• [Given instruction A]:
Your task is to quote, unchanged, only the lines from the one with "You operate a" through the one with "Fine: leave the", both ends included. Put each line that is not blank into a JSON list as a string.

• [Given passage]:
[Begin]

Image of a clinician advising a patient about diabetes care.

The odds of developing full dementia among older adults with cognitive impairment triples when diabetes is poorly controlled — but diabetes itself is not a factor in progression, a new study has found.

Researchers followed more than 2,500 individuals aged 60 years and older for 12 years. Although none had a dementia diagnosis at the study’s start, over 700 had cognitive impairment. About 9% of participants had type 2 diabetes, and 1 in 3 had prediabetes, investigators said.

Image of Abigail Dove; Image credit: Karolinska Institute
Abigail Dove; Image credit: Karolinska Institute

Almost 30% of participants developed cognitive impairment over the study period. Using measures of blood glucose (HbA1C) and CRP, an inflammation marker, the researchers found no evidence that type 2 diabetes was linked to the development of cognitive impairment. Nor was it linked to existing cognitive impairment becoming full dementia, reported researcher Abigail Dove, from the Karolinska Institute in Sweden.

[End]

• [Dataset extract]:
[Begin]

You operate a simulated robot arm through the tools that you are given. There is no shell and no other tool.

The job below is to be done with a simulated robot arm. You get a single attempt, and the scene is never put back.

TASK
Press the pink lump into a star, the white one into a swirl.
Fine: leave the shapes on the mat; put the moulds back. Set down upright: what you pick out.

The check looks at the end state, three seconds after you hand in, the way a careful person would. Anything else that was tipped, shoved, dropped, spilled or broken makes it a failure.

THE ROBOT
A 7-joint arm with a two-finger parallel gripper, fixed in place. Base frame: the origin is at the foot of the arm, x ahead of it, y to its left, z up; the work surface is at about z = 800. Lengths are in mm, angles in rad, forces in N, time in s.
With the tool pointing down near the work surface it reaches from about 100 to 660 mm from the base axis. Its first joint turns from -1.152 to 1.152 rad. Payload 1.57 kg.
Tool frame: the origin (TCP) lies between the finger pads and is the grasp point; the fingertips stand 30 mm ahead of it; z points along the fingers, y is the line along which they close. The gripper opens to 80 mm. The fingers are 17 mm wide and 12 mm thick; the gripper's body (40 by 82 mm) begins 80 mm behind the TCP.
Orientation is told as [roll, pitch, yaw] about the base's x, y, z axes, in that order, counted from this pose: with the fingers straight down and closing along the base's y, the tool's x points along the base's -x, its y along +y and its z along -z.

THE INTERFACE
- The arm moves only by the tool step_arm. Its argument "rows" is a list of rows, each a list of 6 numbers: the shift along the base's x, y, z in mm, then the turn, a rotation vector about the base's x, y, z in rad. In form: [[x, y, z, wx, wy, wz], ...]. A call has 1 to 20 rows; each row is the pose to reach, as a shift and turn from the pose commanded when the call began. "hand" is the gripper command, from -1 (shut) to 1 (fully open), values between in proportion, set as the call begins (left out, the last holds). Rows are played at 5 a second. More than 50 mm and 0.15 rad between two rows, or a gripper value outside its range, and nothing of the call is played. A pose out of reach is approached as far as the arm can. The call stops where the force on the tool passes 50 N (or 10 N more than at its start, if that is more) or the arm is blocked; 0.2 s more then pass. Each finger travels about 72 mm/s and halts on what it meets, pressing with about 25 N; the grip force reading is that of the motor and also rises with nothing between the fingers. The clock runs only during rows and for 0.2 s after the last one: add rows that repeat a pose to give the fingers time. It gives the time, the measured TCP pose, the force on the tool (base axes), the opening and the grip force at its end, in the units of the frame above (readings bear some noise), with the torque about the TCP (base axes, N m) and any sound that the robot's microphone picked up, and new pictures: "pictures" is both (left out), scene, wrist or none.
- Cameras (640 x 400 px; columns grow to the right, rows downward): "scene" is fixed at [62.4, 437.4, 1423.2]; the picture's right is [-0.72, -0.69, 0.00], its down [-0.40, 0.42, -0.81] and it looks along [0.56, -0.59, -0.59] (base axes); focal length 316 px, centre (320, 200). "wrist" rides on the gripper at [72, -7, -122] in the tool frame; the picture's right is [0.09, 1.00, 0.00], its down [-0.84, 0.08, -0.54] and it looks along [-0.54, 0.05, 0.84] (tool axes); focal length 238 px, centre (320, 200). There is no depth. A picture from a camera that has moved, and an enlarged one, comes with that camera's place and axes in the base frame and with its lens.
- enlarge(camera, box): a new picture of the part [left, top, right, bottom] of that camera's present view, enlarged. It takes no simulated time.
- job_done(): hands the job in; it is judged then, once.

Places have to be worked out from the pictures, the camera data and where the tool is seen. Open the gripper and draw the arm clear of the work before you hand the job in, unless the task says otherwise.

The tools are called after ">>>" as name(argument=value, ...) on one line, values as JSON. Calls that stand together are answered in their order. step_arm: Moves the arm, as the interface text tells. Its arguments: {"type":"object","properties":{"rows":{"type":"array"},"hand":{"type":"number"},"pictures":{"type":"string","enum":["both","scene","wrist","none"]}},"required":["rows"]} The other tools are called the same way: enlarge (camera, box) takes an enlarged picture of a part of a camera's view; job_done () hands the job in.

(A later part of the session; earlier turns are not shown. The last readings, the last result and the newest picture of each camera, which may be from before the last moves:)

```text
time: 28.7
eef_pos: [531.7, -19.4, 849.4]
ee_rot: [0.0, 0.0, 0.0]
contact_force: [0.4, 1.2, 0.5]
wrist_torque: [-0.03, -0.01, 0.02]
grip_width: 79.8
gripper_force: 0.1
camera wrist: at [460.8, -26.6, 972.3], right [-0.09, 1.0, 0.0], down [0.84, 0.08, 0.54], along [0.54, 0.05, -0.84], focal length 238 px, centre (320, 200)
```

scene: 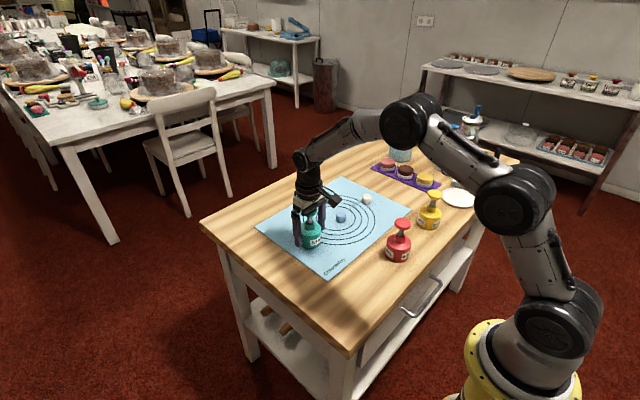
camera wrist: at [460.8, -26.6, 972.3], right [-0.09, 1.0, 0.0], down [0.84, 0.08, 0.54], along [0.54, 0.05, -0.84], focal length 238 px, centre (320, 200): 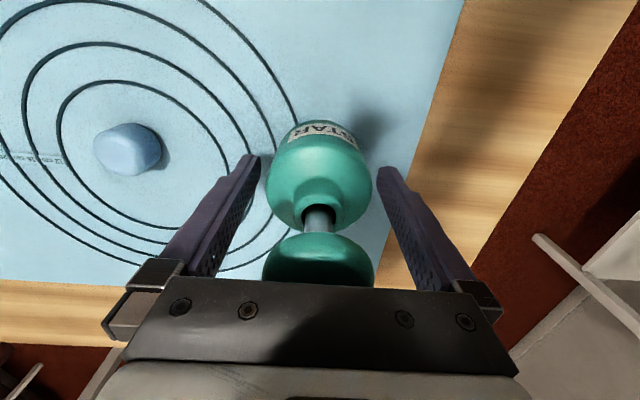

[End]
[Begin]

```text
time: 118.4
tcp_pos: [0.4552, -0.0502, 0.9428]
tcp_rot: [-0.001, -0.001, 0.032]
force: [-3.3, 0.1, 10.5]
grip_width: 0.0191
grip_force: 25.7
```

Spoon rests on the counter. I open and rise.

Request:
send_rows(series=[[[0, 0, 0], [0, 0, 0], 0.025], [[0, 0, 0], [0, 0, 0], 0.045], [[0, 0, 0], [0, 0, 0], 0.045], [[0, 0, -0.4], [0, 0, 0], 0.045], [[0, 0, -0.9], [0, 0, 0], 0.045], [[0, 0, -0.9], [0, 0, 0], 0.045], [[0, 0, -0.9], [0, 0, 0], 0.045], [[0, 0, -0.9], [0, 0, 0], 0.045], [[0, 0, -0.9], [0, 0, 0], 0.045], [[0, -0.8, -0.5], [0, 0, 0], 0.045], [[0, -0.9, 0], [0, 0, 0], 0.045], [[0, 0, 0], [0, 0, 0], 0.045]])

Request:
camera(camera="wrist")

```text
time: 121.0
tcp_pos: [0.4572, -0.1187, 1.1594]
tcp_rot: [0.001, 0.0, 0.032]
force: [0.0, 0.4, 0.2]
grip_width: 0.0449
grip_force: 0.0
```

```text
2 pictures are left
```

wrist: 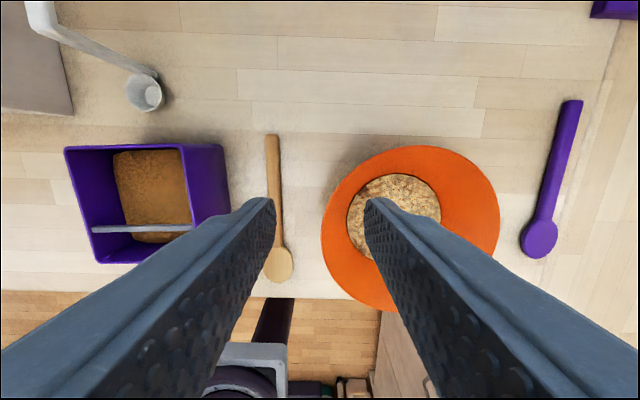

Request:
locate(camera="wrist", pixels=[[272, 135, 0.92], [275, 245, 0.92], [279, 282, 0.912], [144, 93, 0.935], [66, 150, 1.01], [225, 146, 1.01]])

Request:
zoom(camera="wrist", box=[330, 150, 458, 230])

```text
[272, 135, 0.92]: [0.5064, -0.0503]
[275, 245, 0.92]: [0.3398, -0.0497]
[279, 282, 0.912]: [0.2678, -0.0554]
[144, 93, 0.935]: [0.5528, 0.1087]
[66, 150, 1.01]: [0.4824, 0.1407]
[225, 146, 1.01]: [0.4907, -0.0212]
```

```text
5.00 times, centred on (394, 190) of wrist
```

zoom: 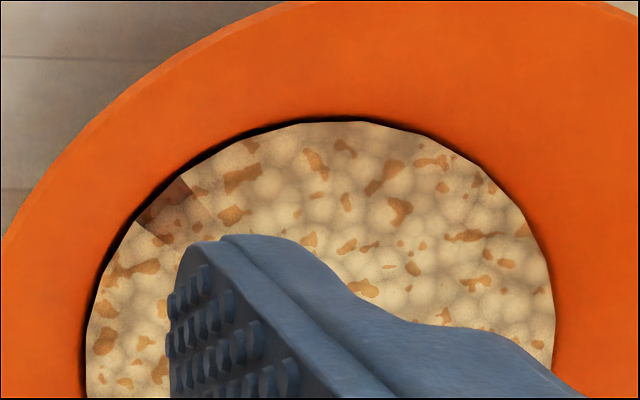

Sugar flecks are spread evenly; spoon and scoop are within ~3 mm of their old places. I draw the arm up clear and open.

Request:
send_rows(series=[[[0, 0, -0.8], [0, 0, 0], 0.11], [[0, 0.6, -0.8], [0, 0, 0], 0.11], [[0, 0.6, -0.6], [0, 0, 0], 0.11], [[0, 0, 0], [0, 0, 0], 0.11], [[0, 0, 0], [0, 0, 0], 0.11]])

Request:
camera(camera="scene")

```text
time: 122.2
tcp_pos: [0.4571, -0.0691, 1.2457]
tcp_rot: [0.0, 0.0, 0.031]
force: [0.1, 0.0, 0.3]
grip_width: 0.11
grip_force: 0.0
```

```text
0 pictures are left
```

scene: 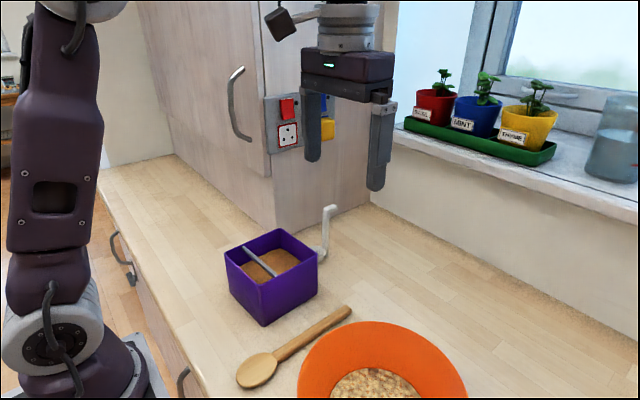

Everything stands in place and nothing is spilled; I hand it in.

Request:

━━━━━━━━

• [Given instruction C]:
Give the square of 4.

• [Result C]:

[End]

• [Given instruction B]:
Resume the given passage where it left off.

• [Result A]:
[
  "You operate a simulated robot arm through the tools that you are given. There is no shell and no other tool.",
  "The job below is to be done with a simulated robot arm. You get a single attempt, and the scene is never put back.",
  "TASK",
  "Press the pink lump into a star, the white one into a swirl.",
  "Fine: leave the shapes on the mat; put the moulds back. Set down upright: what you pick out."
]

• [Result B]:
Rather, participants with poorly controlled diabetes, when compared to their peers without diabetes, were twice as likely to develop preclinical dementia. And when these participants already had cognitive impairment, they were three times as likely to progress to a dementia diagnosis, Dove and her colleagues found. 

“What matters is how well-controlled the diabetes is. Since there is currently no cure for dementia, prevention is vital, and here we have evidence that this can be done through the careful control of diabetes,” Dove said.

The results may explain why earlier studies have produced conflicting results about the link between diabetes and dementia. Few of them have factored in diabetes control, she said.

According to the treatment guidelines for older adults, HbA1C of over 7.5% is considered poorly controlled diabetes, the researchers noted.

The study was published in the journal Alzheimer’s & Dementia.